Another exhibit of ancient documents, handwritten in Jawi and typewritten in English on old-fashioned manual typewriters, were also on display. These, I later learned, were from a collection provided by guest speaker, UTM Associate Professor Dr Hj Kassim Thukiman.

The guests-of-honour representing YWJ, Deputy Director, DVS Kamaruddin Ab Razak and JB Tiong Hua Association President, Datuk Seri Tey Kim Chai, aptly opened the event with a symbolic planting of gambier plants.

The moderator, Md Zin Idros, gave Tan a glowing introduction before he was invited to give his presentation entitled, The Chinese Story of Gambier and Pepper that traced the Chinese’s role in Johor’s development into the world’s largest producer of gambier from the 1830s to 1850s.

Since 2014, the JB Chinese Heritage Museum has carried out extensive research into the pepper and gambier heritage in Johor and their findings are preserved in an exhibition called, Sharing of Hardships.

UTM Associate Professor Dr Hj Kassim Thukiman shared interesting information on Johor history, specifically about the concept of the surat sungai document in the Kangchu system

Tan welcomed visitors to this exhibit which provided further insight into the history of Chinese-Malay relationships that undergirds the strong support between the Johor sultanate and the Chinese community today.

He reiterated that when Temenggong Daeng Ibrahim invited the Chinese to relocate to Johor, farmers who arrived here obtained a permit known as surat sungai from the ruler to cultivate and govern a plot of land in the Kangchu system.

The earliest records showed that permits were issued to two kangchu or River Masters, Kapitan Seah Tai Heng and Seah Ling Chai of the Ngee Heng kongsi, a Teochew society, to develop plantations on the banks of Sungai Skudai.

To preserve the gambier legacy, the JB Tiong Hua Association revived the planting of gambier in Johor for education purposes. They established the Gambier Planting and Education Association and carried out a series of gambier planting projects in Chinese schools in 2017 [The Iskandarian, Aug 2017, Gambier planting revival in Johor].

Tan explained that the traditional relationship between the Johor ruler and the Chinese immigrant community was firmly established when a plot of land was awarded to the Chinese to build their place of worship at Jalan Trus.

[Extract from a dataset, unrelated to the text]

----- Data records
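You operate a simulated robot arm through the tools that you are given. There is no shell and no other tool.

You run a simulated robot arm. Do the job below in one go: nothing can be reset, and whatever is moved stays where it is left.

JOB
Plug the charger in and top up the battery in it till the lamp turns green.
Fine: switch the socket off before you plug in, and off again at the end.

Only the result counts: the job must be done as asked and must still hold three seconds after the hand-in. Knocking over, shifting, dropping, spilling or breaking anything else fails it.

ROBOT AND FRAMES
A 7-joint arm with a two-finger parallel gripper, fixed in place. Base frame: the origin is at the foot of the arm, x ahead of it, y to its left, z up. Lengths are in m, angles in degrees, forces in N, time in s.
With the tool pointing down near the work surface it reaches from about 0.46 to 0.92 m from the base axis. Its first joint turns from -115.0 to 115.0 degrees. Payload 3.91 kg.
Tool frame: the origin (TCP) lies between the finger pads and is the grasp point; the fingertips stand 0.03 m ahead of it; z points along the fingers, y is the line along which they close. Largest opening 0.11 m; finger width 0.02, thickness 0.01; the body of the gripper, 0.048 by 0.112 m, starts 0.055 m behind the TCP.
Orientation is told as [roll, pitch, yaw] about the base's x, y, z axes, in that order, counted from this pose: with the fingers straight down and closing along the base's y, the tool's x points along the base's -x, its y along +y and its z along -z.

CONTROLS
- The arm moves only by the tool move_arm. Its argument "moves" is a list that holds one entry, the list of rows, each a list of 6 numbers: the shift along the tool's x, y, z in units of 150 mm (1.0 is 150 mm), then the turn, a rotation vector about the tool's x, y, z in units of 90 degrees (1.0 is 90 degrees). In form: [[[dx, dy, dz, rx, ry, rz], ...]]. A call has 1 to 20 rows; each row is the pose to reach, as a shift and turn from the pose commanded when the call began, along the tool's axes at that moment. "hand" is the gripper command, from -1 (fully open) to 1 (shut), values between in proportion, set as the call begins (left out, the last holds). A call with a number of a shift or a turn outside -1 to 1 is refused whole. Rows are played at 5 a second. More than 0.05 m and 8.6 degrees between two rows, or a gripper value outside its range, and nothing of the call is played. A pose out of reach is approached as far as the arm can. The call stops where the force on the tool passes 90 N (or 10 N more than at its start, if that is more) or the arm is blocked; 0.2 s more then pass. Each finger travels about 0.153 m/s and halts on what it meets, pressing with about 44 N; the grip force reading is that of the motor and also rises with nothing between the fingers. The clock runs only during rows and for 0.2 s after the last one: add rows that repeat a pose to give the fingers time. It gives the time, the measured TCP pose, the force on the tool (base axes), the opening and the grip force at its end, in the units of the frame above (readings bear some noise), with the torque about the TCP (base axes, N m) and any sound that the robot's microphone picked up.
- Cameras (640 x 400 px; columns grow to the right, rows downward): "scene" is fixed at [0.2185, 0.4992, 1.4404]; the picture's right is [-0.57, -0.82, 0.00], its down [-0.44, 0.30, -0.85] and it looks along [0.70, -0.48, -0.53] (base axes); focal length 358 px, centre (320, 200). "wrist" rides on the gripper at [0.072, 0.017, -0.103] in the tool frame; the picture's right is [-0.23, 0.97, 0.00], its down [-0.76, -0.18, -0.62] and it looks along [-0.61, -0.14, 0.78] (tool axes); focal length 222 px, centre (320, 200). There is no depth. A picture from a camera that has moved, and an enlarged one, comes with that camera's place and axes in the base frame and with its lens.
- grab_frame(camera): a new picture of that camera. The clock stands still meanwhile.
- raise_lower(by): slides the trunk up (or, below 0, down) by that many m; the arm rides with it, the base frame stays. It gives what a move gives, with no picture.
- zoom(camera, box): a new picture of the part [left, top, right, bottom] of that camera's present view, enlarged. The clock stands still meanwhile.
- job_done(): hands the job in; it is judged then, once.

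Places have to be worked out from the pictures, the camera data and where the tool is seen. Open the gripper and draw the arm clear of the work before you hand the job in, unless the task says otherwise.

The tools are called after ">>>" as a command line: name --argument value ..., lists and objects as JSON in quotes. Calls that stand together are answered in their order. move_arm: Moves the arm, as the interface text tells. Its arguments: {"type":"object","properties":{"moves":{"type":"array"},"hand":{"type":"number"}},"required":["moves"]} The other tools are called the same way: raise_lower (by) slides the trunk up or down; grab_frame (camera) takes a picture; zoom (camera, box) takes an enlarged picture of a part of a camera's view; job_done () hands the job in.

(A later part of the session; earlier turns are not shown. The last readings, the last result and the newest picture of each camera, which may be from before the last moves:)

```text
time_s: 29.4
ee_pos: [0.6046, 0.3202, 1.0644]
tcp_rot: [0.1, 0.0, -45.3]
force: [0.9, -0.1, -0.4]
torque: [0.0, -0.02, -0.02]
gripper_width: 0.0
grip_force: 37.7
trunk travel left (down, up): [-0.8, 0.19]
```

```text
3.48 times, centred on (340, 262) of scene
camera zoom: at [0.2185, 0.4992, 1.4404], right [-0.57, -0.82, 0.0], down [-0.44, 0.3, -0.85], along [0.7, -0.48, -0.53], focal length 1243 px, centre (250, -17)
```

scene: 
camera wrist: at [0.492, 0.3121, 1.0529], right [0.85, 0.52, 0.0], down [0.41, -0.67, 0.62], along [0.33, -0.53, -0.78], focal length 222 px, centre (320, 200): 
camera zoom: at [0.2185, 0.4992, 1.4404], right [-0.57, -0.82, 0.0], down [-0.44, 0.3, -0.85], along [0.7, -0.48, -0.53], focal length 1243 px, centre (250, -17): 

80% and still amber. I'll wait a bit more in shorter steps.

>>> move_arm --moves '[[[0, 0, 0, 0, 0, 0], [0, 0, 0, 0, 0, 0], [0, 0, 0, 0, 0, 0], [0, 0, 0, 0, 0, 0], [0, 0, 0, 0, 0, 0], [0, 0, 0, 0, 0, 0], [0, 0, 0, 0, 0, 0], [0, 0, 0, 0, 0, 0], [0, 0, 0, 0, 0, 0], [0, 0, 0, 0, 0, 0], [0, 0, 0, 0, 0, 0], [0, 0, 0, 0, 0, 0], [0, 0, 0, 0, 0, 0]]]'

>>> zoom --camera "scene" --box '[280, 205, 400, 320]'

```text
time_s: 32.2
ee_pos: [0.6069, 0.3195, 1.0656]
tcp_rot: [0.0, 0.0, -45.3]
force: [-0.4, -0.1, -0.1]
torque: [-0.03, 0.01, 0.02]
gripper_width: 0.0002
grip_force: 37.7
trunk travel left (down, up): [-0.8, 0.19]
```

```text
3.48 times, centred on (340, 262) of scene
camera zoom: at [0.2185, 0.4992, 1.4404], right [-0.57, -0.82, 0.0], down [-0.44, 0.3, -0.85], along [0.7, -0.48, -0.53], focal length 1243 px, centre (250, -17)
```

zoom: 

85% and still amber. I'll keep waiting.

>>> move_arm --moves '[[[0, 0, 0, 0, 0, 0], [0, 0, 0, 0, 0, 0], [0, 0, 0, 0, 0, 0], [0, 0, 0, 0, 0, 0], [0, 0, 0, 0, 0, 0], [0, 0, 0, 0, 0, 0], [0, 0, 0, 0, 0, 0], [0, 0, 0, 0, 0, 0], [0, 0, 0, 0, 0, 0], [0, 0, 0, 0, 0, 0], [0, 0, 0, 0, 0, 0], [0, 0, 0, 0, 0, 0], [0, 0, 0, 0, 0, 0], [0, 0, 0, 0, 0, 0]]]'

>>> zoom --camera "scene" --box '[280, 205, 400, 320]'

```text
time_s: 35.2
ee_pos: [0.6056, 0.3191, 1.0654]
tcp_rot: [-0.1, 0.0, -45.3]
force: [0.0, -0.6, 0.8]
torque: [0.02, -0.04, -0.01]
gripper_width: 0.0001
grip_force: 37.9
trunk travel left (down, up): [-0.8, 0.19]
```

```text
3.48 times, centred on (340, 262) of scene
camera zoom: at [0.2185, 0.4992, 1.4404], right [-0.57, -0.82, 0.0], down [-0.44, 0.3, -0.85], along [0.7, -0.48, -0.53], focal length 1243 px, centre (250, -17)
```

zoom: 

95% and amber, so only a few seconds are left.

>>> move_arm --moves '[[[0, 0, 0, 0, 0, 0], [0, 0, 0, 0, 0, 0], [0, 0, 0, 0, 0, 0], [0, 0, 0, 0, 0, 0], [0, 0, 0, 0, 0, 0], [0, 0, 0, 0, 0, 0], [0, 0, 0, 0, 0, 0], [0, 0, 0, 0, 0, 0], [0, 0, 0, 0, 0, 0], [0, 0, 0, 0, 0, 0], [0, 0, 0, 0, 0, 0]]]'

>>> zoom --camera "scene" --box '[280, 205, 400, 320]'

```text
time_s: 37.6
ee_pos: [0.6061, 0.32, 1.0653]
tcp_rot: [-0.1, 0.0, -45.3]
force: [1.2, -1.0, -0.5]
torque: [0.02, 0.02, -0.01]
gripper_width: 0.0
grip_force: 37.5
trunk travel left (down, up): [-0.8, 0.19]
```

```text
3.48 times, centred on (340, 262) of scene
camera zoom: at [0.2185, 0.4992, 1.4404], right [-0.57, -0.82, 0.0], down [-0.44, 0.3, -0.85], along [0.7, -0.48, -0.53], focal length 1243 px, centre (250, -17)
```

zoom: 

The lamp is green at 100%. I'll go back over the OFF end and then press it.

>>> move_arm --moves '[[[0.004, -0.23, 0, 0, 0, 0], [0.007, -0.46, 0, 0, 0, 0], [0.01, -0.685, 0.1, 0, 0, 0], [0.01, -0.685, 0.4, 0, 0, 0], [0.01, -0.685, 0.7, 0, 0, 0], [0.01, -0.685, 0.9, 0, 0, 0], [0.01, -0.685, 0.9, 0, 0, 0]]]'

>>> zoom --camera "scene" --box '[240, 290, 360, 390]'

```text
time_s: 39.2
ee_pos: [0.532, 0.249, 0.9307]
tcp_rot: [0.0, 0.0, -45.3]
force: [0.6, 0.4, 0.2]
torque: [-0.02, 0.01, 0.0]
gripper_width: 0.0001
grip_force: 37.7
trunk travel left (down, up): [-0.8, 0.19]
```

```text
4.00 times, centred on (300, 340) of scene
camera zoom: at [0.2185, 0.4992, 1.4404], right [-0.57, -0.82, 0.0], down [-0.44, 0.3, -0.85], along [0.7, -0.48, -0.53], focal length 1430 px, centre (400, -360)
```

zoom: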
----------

This temple, uniquely named Johor Gu Miao or Johor Old Temple, united the five main Chinese dialect groups and bears the name of the state in honour of the Johor ruler.

As part of the temple’s annual Chingay tradition, each kangchu would send two Chinese lanterns by tongkang (small boat), to the temple to pray for good harvests.

These paper lanterns, painted with pepper and gambier motifs and the kangchu’s name, would be paraded in the annual procession. This Chingay tradition continues to this day as Johor uniquely ends its annual Lunar New Year celebrations with this grand parade on the 21st day of the first lunar month.

From a rare document, Tan Chai Puan translated records of conversation between China’s first Ambassador to the UK, Guo Songtao and Maharaja Abu Bakar on 12th March 1879, when they met in Singapore, then part of the Johor Empire.

The ambassador’s comments reflected Johor’s cordial relationship with the Chinese emperor and his pleasure at how Johor has made the Chinese farmers welcome here.

In his presentation, Associate Professor Dr Hj Kassim echoed some of Tan’s points, in particular on how the Johor ruler acknowledged the Chinese tradition of ancestor worship, where he not only presented land for their temple but also for their cemetery.

When Kassim discussed the surat sungai, he highlighted that along with this official document, the Johor Government awarded the kangchu with two lengths of cane (rotan) and a spear as symbols of power to be kept in the kangchu’s home!

While we are familiar with the sight of the pepper and gambier motif that decorates lamp-posts and public places, Kassim showed a photo to give non-Muslims a glimpse of how this same motif is also used on the carpet design inside Johor mosques!

His research proved that the kangchu system was not monopolised by the Chinese as the Javanese were also encouraged to cultivate pepper and gambier in Parit Jawa and Padang in Muar, Johor.

Besides the Chinese and Javanese, Johor’s economy was also driven by the Arabs in the cultivation of land awarded to the Syed Mohammad Al-Sagoff family under the Kukup Land Concession.

From the well-researched presentations by Tan and Kassim, I’m grateful for the new knowledge and cannot help but feel saturated by a wealth of information on our shared heritage in pepper and gambier.